今日は、全く新しいプロジェクト(Greenfieldプロジェクト)に適用できそうな色々な最適化の方法を比較したメリットについてみていきたい。すなわち、過去の判断からの圧力を受けたり、それまで最適化をほとんどしていないプロジェクトのことだ。
具体的に言うと、比較したい最適化法とは、MySQL自体を最適化するか、キャッシュするかの2つである。これらの最適化法は、完全に独立した方法だということを先に言っておくべきだろう。そのうちの片方だけをやるようにこだわるのは、両方とも開発者のリソースを使うことだからだ。
クエリの最適化
この最適化は一般的には、MySQLに送られてきているクエリを確認することと、それらに対してEXPLAIN
を実行することから始まる。調査によっては、インデックスを追加したり、スキーマに少々の変更を加えるのはよくあることだろう。
利点
- 最適化されたクエリは通常、アプリケーションにアクセスするあらゆるユーザに対して高速に応答する。インデックスはデータに対して対数探索でのアクセス(電話帳から調べるような分割統治法)を提供するものなので、ある程度のデータ量の増大にもパフォーマンスを維持する。インデックスが張られていないデータへのクエリをキャッシュで隠してしまうのは、場合によってはデータ量増大に対しては悪い結果になりえる。データが増えるにしたがって、キャッシュにヒットしないユーザはアプリケーションが使えないぐらいひどいパフォーマンス問題に当たることになる。
- MySQL側を最適化することで、キャッシュを無効にしたり、有効期限切れのデータをキャッシュから読み込んでしまうことを心配する必要がない。
- MySQL側を最適化すると、システムのスタックをシンプルに保てるし、開発環境でも同期したり作業するのが簡単になる。
欠点
- クエリによってはインデックスを張るだけでは改善せず、アプリケーションによって改善が難しいスキーマ変更をしなくてはならない。
- スキーマ変更の方法によっては非正規化することになる(データが重複する)。これはDBAにとっては一般的なテクニックではあるが、全てのデータがアプリケーションによって更新されるのを確実にするか、トリガによってそういった変更を保証する必要がある。

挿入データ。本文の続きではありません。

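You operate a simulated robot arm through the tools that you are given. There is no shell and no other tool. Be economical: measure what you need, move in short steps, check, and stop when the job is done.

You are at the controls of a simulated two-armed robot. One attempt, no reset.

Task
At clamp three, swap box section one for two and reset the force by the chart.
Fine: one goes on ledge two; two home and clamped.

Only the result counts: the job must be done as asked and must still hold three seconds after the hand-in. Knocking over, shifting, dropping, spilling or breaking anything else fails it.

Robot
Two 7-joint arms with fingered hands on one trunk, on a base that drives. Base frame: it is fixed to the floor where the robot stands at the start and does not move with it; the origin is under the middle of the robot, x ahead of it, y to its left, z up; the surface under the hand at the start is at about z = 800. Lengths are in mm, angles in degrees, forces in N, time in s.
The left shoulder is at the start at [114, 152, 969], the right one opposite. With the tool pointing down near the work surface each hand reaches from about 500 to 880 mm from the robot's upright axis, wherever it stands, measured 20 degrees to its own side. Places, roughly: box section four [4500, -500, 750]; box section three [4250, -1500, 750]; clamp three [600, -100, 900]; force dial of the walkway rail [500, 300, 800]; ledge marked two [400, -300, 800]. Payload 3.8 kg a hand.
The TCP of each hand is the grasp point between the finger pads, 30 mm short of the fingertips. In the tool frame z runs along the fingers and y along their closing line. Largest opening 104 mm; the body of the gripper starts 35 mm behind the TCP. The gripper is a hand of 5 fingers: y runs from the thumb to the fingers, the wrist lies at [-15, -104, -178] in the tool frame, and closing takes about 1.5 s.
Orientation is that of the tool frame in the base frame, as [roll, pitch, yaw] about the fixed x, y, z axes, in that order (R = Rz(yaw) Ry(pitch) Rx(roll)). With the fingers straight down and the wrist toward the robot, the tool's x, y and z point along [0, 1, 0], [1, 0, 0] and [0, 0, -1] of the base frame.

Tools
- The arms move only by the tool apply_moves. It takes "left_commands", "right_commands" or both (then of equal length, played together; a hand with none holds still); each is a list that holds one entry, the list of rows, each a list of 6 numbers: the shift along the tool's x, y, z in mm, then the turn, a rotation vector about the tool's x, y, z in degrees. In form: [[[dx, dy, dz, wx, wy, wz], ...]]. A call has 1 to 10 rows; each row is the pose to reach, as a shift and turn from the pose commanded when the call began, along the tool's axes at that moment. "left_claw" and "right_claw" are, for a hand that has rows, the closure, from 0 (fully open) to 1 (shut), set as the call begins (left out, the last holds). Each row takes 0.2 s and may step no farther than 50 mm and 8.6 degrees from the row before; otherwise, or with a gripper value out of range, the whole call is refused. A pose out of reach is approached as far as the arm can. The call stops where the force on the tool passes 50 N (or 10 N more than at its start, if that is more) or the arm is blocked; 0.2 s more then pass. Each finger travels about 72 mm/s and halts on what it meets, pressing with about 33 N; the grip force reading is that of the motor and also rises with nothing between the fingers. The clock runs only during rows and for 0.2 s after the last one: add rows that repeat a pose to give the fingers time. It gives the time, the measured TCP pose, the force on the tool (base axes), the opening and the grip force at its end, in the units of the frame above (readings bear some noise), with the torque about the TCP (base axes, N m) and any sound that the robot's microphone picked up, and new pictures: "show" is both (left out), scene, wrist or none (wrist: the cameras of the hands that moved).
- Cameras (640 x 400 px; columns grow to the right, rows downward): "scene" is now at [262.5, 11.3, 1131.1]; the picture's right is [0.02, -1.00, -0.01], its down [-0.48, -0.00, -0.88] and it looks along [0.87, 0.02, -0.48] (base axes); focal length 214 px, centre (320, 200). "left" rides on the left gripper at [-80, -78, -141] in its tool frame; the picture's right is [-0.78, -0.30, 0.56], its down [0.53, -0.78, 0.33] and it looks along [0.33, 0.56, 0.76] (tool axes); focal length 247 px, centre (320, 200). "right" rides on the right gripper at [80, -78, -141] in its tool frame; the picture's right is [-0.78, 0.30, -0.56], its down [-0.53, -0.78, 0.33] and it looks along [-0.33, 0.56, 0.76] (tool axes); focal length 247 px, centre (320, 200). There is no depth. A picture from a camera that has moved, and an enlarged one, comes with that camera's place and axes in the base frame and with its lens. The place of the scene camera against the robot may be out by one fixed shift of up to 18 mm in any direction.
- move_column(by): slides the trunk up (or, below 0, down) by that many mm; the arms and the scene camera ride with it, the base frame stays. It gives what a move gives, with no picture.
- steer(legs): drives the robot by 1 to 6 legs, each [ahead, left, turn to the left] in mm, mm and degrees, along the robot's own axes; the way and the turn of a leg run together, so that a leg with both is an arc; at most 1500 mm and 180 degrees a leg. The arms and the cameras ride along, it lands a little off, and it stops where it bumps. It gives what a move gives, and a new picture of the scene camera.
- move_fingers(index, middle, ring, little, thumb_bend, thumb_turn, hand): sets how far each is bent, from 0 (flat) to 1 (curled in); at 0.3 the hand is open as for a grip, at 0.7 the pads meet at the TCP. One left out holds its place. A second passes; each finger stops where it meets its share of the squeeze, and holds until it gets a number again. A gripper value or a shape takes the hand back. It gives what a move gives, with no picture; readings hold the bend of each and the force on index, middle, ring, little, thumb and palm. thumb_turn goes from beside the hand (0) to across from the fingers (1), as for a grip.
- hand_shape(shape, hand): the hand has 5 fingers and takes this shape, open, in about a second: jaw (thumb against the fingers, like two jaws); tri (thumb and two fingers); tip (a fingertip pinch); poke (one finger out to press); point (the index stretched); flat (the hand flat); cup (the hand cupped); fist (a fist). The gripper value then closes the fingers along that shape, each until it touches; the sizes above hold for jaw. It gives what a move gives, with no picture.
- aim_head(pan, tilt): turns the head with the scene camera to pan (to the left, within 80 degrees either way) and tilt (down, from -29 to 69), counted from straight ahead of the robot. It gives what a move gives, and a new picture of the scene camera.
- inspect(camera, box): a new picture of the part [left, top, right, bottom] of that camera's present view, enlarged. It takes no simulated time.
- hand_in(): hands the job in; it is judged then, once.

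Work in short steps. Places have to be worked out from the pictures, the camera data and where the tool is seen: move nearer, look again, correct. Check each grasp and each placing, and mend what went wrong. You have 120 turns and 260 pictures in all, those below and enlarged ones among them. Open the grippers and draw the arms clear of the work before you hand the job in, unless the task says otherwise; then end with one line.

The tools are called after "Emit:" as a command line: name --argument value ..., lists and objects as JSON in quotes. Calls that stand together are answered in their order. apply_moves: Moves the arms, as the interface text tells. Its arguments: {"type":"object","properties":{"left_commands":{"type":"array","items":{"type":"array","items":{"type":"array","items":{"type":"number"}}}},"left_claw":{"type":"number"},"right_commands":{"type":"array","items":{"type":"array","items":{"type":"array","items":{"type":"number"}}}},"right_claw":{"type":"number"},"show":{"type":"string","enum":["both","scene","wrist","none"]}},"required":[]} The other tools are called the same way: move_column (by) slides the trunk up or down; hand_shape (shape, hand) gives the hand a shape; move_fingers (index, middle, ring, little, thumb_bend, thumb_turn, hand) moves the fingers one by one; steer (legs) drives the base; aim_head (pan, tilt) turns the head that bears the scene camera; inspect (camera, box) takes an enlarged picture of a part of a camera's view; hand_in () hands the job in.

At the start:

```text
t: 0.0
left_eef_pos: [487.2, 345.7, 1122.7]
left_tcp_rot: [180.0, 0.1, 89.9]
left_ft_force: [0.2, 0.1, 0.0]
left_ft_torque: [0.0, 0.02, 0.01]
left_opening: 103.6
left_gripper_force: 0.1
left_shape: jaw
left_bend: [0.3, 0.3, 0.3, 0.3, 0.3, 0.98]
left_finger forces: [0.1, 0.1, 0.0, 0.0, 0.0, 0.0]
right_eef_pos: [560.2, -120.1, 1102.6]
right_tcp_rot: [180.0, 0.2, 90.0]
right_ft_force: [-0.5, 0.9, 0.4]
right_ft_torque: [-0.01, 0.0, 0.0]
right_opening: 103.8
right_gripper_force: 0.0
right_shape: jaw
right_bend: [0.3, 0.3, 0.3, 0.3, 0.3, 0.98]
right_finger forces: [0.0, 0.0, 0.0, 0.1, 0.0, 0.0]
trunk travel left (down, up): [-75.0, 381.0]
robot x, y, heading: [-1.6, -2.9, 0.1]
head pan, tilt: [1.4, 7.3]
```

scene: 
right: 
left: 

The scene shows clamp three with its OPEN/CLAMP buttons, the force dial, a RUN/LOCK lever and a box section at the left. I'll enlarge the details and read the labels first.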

- 最適化の方法がMySQL特有のものになることがある。つまり、ベースにあるソフトウェアが複数のデータベース上で動く者の場合、インデックスを張るよりもさらに複雑な最適化をするのが難しくなってしまう。
キャッシュを追加する
このタイプの最適化では、アプリケーションのプロファイリングが必要で、思い処理をMySQLからmemcachedやRedisといった外部のキャッシュに逃がすことになる。
利点
- MySQLで最適化するのが難しい重いクエリがあるアプリケーションの場合、非常にうまくいく。例えば、大きな集約やGROUP BYを使うクエリだ。
- キャッシュは、システムのスループットを挙げるのにうまくはたらく。例として、一度に多数のユーザがアプリケーションにアクセスしてくることによるスローダウンなどに対して。
- キャッシュを他のアプリケーションの最上位に置くのがより簡単。例えば、あなたのアプリケーションが、MySQLにデータを保存する他のソフトウェアパッケージのフロントエンド部分だったとすると、そのソフトウェアパッケージにデータベースに関する変更を加えるのは非常に難しい。
欠点
- データに対してたくさんのアクセスパターンがあると(異なるフォーマットで異なるたくさんのページに分かれているなど)、更新時にキャッシュを無効化するのが難しくなり、期限切れデータが返されることになる。これへの対策として、よりきめ細かなデータをキャッシュする必要がある。しかしこれは、キャッシュからのデータの取り出しのレイテンシがかかるようになるなど問題がある。
- 生成処理が重いオブジェクトをキャッシュすることは、キャッシュミスしたリクエストに対してパフォーマンスの急落を招く(クエリの最適化の#1を見よう)。よいパフォーマンスのあり方としては、ユーザ間のばらつきを狭めるべきであって、平均をみてはならない(キャッシュの場合そうなってしまいがち)。
- 甘い考えのキャッシュ実装では、cache stampedeのようなバグに悩まされる。ちょうど先週、複数のユーザが同時に同じキャッシュコンテンツを更新しようとしてデータベースサーバがダウンした人のお手伝いをしたところだ。これに対する正しい解決策は、キャッシュの再生成をシリアライズするロックのレベル付けを導入することだ。
結論
通常、MySQLの最適化をまず調べてみるように薦めていて、それが最もエレガントな解決策だと考えている。しかし長期的に見れば、ほとんどのアプリケーションはどちらのアプローチもある程度は実装するものだろう。